Pekudè

La Parashà di Pekudè conclude il libro di Shemot e ci presenta un resoconto di Moshè sulla costruzione del Mishkàn; vengono elencate le quantità totali di oro, argento e rame impiegate ed altri conteggi sui materiali impiegati.  I Maestri si chiedono il perché di questo resoconto, che – oltretutto – viene dopo una minuziosa descrizione del lavoro svolto e dei materiali utilizzati. Una delle risposte che vengono date è che bisogna rendere conto sia a Dio sia agli uomini. È scritto che bisogna essere puliti e innocenti davanti a Dio e davanti a Israele. Eppure, dovrebbe essere sufficiente esserlo davanti a Dio e alla propria coscienza, in modo da risultare puliti anche di fronte al prossimo. Ma non è così secondo la tradizione ebraica. Anche quando agiamo in assoluta buona fede non possiamo dirci completamente obiettivi. I Maestri dicono che l’uomo è sempre vicino a sé stesso e che questa vicinanza può distorcere la sua visione della realtà. Tuttavia, anche la visione degli altri può essere distorta e poco obiettiva quando ad esempio è frutto di preconcetti o addirittura malevola. Nonostante ciò, non possiamo estraniarci da tutto e tutti e non tenere conto delle opinioni degli altri.

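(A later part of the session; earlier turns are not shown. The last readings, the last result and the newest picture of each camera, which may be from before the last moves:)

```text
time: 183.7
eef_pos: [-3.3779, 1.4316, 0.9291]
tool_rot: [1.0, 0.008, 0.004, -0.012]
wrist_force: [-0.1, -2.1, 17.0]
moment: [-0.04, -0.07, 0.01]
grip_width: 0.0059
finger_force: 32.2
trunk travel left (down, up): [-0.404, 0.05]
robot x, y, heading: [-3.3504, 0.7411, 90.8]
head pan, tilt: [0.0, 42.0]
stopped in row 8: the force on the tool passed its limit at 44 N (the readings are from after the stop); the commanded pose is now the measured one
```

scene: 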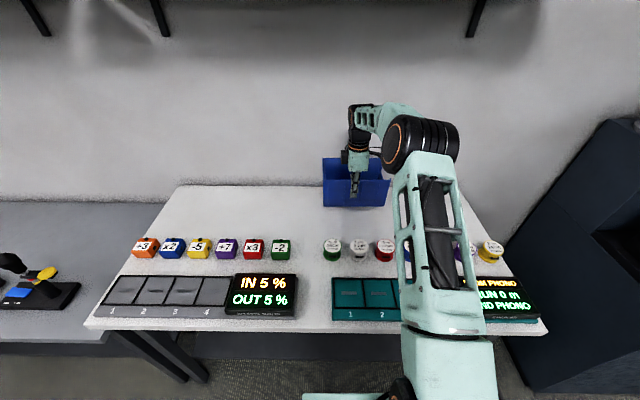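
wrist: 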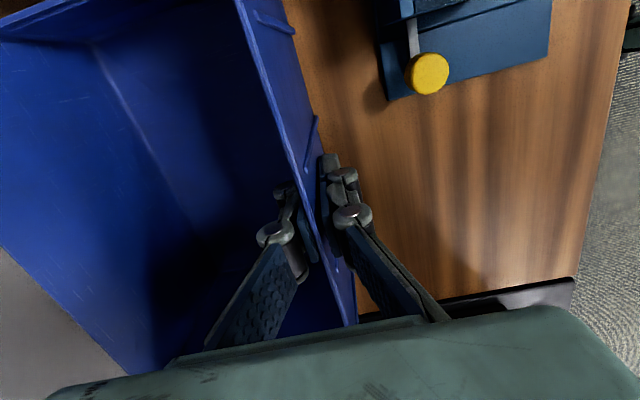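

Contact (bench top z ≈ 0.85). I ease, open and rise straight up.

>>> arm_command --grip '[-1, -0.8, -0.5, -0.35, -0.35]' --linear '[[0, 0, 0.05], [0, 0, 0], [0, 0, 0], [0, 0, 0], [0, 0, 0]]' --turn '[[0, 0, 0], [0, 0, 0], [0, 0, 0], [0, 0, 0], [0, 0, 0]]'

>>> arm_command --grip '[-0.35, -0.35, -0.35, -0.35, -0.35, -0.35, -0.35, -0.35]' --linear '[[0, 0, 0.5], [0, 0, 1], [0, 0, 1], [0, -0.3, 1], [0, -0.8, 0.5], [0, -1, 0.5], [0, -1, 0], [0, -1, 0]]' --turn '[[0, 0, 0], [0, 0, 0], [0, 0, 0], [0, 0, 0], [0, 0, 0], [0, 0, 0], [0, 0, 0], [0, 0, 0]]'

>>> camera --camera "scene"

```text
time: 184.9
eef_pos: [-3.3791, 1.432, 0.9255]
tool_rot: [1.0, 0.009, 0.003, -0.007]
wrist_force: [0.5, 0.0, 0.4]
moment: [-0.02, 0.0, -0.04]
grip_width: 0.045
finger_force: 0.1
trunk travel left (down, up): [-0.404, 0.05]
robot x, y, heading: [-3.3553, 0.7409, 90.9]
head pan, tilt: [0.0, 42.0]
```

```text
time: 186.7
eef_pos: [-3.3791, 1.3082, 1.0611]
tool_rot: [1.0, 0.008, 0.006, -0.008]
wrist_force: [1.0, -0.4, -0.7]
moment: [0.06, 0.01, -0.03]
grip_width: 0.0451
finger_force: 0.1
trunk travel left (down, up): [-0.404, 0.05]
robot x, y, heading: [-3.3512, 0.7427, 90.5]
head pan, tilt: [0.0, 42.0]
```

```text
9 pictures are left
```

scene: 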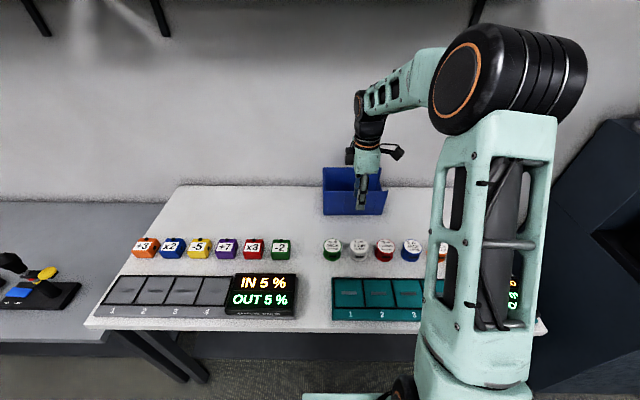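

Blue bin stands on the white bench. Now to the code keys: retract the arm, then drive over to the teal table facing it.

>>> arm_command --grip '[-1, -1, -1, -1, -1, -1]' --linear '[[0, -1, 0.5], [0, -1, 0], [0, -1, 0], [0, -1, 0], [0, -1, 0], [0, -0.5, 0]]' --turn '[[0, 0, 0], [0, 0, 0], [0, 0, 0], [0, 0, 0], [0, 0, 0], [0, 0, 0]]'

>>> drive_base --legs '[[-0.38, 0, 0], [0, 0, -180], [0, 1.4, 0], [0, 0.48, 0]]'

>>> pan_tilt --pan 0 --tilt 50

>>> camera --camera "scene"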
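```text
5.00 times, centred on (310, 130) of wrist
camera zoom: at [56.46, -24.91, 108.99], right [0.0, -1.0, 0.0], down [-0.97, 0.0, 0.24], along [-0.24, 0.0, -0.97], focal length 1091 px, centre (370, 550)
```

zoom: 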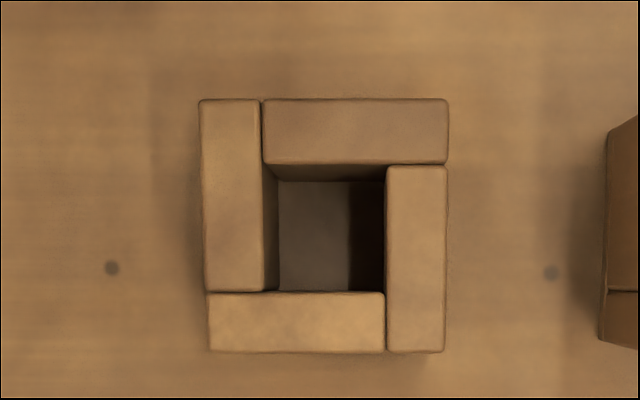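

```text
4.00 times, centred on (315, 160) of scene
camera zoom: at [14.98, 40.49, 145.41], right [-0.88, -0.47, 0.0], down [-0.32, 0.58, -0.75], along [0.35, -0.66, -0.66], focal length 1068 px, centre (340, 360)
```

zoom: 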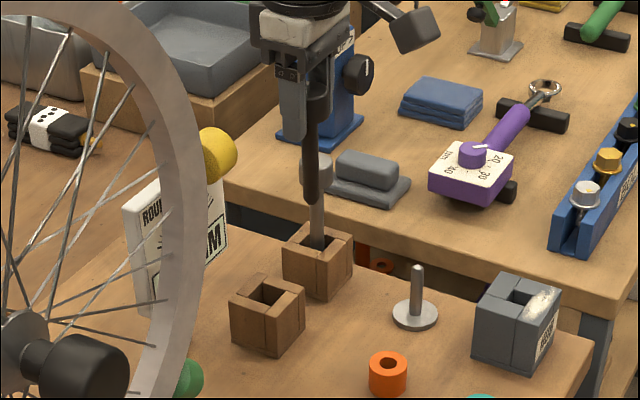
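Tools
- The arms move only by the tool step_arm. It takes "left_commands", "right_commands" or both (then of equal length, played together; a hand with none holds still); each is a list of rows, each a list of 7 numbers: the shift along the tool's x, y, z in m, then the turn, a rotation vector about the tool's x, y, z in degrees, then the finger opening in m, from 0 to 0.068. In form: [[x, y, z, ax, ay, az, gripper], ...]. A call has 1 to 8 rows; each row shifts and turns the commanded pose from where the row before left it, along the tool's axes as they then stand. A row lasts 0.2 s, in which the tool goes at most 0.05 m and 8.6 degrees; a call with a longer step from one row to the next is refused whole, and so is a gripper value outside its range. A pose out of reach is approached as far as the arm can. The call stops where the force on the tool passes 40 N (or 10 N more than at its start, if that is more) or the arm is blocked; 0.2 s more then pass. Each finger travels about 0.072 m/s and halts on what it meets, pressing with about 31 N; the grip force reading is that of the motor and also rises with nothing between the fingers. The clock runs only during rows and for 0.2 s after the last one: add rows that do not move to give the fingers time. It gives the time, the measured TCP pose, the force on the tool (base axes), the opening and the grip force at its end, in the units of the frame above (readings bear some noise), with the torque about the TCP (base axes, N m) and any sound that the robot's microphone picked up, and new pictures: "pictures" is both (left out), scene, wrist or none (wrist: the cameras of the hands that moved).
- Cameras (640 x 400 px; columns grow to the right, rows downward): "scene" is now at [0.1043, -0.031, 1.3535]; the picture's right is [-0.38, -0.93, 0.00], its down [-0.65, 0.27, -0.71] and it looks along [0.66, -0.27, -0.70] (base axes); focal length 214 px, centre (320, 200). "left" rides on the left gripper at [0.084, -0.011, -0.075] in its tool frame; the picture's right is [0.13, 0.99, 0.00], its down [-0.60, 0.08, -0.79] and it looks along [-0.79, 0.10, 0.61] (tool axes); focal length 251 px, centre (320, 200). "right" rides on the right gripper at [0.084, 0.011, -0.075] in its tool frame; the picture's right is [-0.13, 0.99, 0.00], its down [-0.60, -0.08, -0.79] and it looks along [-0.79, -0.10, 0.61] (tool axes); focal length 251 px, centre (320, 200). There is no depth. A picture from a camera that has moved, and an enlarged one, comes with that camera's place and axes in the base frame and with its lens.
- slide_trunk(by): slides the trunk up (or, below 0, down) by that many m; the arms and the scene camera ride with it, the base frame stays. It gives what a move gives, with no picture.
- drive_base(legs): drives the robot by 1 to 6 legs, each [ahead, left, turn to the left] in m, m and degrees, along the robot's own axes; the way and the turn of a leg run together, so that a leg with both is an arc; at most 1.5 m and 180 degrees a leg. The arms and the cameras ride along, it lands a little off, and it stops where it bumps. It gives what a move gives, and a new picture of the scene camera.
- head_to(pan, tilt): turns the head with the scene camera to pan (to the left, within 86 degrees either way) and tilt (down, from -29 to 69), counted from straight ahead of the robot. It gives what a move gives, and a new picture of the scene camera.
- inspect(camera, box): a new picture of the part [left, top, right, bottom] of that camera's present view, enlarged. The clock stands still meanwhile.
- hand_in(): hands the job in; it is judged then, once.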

Uno degli insegnamenti più importanti che possiamo trarre è quello di imparare ad ascoltare ed eventualmente accettare le critiche. Moshè sapeva perfettamente che ognuno aveva svolto con precisione ed onestà il suo lavoro e che il Mishkàn era stato realizzato secondo la volontà del Signore. Ma non rendere conto a nessuno, poteva lasciare adito a sospetto o malignità che Moshè voleva fugare. La trasparenza e l’assoluta onestà di Moshè non si manifestava dunque solamente verso Dio, ma anche e soprattutto vero gli altri.